Transcribe the quoted text beginning at "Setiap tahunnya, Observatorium". Stop after "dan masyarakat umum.".

*Data section:*
□ □ □

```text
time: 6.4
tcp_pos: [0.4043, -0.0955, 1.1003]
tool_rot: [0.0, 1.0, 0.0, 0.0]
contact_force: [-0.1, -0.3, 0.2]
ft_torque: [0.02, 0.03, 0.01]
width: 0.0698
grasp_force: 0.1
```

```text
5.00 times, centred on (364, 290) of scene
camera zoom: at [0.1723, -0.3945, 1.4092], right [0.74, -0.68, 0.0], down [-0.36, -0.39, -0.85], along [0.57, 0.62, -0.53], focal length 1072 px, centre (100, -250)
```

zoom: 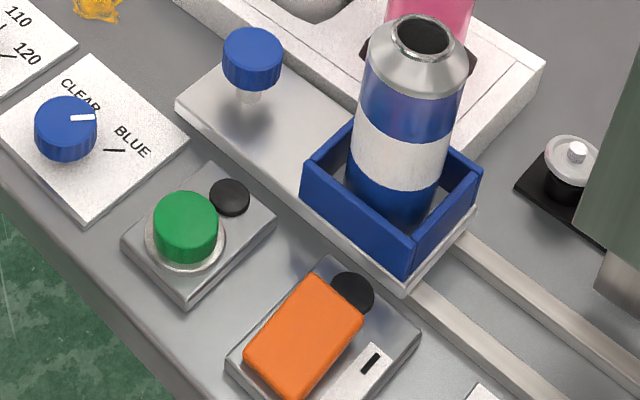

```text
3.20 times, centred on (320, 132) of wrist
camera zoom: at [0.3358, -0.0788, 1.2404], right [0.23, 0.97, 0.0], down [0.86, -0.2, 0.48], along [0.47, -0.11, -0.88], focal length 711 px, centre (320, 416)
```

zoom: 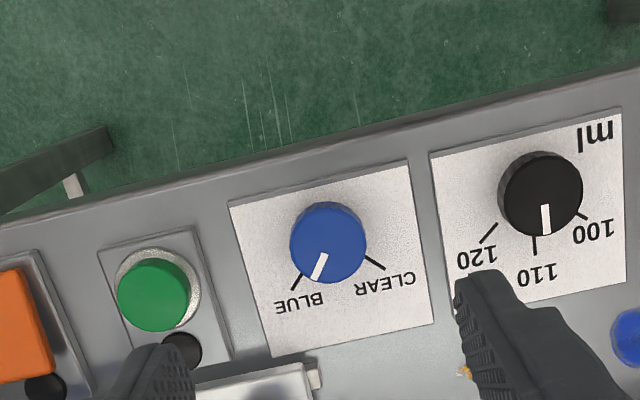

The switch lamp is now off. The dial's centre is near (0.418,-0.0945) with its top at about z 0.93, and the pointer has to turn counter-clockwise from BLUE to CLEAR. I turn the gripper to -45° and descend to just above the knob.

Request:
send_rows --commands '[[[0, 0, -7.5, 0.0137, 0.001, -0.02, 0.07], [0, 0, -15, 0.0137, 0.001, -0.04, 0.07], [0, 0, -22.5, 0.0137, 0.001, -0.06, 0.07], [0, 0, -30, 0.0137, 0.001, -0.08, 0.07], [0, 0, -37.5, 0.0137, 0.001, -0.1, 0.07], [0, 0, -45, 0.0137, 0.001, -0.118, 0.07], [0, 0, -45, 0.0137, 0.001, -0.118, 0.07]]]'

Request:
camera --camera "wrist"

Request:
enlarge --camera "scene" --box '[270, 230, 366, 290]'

□ □ □

*Quoted text:*
Pengamatan Hilal di Observatorium Bosscha ITB Gunakan Teknik Olah Citra Digital
Oleh Adi Permana
Editor Adi Permana
BANDUNG, itb.ac.id—Awal bulan menjadi momentum bagi umat muslim yakni menjadi penanda datangnya bulan Ramadan. Institut Teknologi Bandung selain dikenal dengan inovasi dan teknologinya juga dikenal dengan penelitiannya salah satunya di bidang astronomi. Oleh sebab itu, Observatorium Bosscha Institut Teknologi Bandung rutin melaksanakan pengamatan bulan sabit muda pada hampir setiap bulan.
Setiap tahunnya, Observatorium Bosscha menjadi salah satu rujukan untuk penetapan awal Ramadan dan Syawal bagi Kementerian Agama Republik Indonesia dan masyarakat umum.
Peneliti di Observatorium Bosscha Muhammad Yusuf mengatakan, Observatorium Bosscha bertugas menyampaikan hasil perhitungan, pengamatan, dan penelitian tentang hilal kepada unit pemerintah yang berwenang jika diperlukan sebagai masukan untuk sidang isbat di Indonesia. Pihak yang berwenang menentukan awal Ramadan dan Syawal adalah pemerintah Republik Indonesia melalui proses sidang isbat.

□ □ □

*The completed task:*
Setiap tahunnya, Observatorium Bosscha menjadi salah satu rujukan untuk penetapan awal Ramadan dan Syawal bagi Kementerian Agama Republik Indonesia dan masyarakat umum.